§ **Given passage**:
Black Rap (irregular serial, 1968-1984), published by African-American undergraduate students, Lake Forest College.
Title
Description
This is a student group periodical issued regularly for about four years and then occasionally after that, to 1984. This record includes a first issue and then a first full volume of issues. Its format was as an alternative newspaper or periodical to other mainstream, or majority culture, organs on campus such as the student newspaper, The Stentor, a weekly, Tusitala, an annual literary and art magazine, and The Forester, the annual yearbook. Black Rap incoprporated elements of all these other vehicles. In the post King assassination through the Chicago Seven trail period, the late 1960s and early 1970s, the editorial tone was anti-establsihment and occasionally black nationalist--with some genuine good first-hand information anbd opinion and some rhetorical overstatement in a period notable for this range of editorial stance onthis and other issues (women's issues, the environment, the War in Vietnam, etc.). Later this approach seems more contrived than it had in the early years, but still was a good self-reflection for what was a minority in a very white, apparently still distant socially, elite suburb of Chicago.

§ **Exercise aim**: Please write the given passage out a second time.

§ **Source material**:

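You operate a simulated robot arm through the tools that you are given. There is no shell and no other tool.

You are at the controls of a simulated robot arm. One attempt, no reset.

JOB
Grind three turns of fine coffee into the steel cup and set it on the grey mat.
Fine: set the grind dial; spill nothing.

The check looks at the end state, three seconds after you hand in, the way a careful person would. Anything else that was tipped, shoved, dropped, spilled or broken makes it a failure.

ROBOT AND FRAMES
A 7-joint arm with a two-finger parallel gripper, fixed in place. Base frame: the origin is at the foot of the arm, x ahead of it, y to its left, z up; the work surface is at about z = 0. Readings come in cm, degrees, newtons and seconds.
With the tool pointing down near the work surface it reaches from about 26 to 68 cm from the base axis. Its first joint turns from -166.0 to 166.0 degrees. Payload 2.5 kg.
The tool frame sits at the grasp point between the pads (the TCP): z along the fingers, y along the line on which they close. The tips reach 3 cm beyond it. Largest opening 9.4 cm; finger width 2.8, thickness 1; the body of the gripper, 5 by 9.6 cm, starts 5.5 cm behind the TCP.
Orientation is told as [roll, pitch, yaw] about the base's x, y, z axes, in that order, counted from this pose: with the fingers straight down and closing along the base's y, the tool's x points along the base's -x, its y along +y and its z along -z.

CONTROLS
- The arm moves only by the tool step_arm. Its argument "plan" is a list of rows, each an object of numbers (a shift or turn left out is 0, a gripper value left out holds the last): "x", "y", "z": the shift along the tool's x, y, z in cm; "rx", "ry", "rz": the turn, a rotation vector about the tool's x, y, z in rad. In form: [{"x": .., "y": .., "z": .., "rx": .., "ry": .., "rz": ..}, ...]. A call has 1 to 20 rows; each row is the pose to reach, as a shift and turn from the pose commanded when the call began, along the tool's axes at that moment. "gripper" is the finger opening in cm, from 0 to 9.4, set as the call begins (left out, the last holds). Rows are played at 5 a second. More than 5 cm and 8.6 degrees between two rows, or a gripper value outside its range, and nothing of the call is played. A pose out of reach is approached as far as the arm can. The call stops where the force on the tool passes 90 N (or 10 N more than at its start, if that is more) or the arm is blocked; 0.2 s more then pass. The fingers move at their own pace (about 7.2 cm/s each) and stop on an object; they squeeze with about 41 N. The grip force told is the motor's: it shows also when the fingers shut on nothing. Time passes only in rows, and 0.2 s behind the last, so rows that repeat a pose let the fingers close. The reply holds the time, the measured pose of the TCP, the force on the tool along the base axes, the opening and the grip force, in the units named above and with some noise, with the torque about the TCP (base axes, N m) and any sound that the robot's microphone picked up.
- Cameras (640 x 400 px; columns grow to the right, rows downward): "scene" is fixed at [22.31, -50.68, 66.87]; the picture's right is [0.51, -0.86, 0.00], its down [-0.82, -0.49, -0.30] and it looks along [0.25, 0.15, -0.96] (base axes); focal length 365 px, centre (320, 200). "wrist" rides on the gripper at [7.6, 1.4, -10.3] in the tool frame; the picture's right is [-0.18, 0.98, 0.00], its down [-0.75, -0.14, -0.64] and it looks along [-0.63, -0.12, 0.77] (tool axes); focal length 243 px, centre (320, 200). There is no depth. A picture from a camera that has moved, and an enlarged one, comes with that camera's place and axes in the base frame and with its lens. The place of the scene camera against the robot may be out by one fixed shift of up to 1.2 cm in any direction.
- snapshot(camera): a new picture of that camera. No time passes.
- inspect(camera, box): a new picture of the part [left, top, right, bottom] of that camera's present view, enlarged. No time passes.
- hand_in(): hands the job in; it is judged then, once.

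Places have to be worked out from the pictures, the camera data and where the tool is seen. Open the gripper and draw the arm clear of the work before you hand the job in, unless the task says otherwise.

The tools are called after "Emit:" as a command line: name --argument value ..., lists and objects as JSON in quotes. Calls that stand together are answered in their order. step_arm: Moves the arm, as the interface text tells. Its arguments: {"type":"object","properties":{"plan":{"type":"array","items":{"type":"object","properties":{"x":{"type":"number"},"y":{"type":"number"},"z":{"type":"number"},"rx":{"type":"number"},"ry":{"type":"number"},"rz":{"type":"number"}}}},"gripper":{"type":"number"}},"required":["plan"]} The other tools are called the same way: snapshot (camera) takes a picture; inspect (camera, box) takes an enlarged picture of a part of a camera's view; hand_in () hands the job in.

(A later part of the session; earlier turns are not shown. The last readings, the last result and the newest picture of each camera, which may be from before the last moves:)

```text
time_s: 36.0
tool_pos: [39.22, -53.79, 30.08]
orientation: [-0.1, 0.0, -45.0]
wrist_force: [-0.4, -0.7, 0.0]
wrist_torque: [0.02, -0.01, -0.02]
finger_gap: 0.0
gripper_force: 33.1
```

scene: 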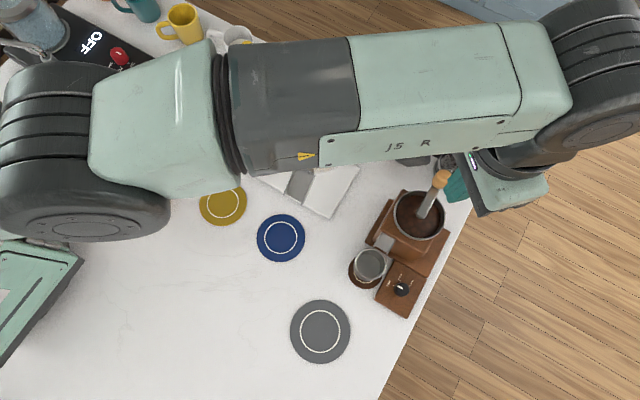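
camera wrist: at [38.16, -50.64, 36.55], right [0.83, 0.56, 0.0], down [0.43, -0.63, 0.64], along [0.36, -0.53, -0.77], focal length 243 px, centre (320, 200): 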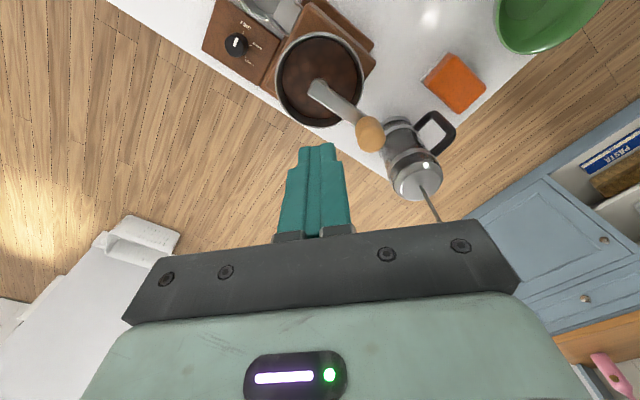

§ **Output**:
Black Rap (irregular serial, 1968-1984), published by African-American undergraduate students, Lake Forest College.
Title
Description
This is a student group periodical issued regularly for about four years and then occasionally after that, to 1984. This record includes a first issue and then a first full volume of issues. Its format was as an alternative newspaper or periodical to other mainstream, or majority culture, organs on campus such as the student newspaper, The Stentor, a weekly, Tusitala, an annual literary and art magazine, and The Forester, the annual yearbook. Black Rap incoprporated elements of all these other vehicles. In the post King assassination through the Chicago Seven trail period, the late 1960s and early 1970s, the editorial tone was anti-establsihment and occasionally black nationalist--with some genuine good first-hand information anbd opinion and some rhetorical overstatement in a period notable for this range of editorial stance onthis and other issues (women's issues, the environment, the War in Vietnam, etc.). Later this approach seems more contrived than it had in the early years, but still was a good self-reflection for what was a minority in a very white, apparently still distant socially, elite suburb of Chicago.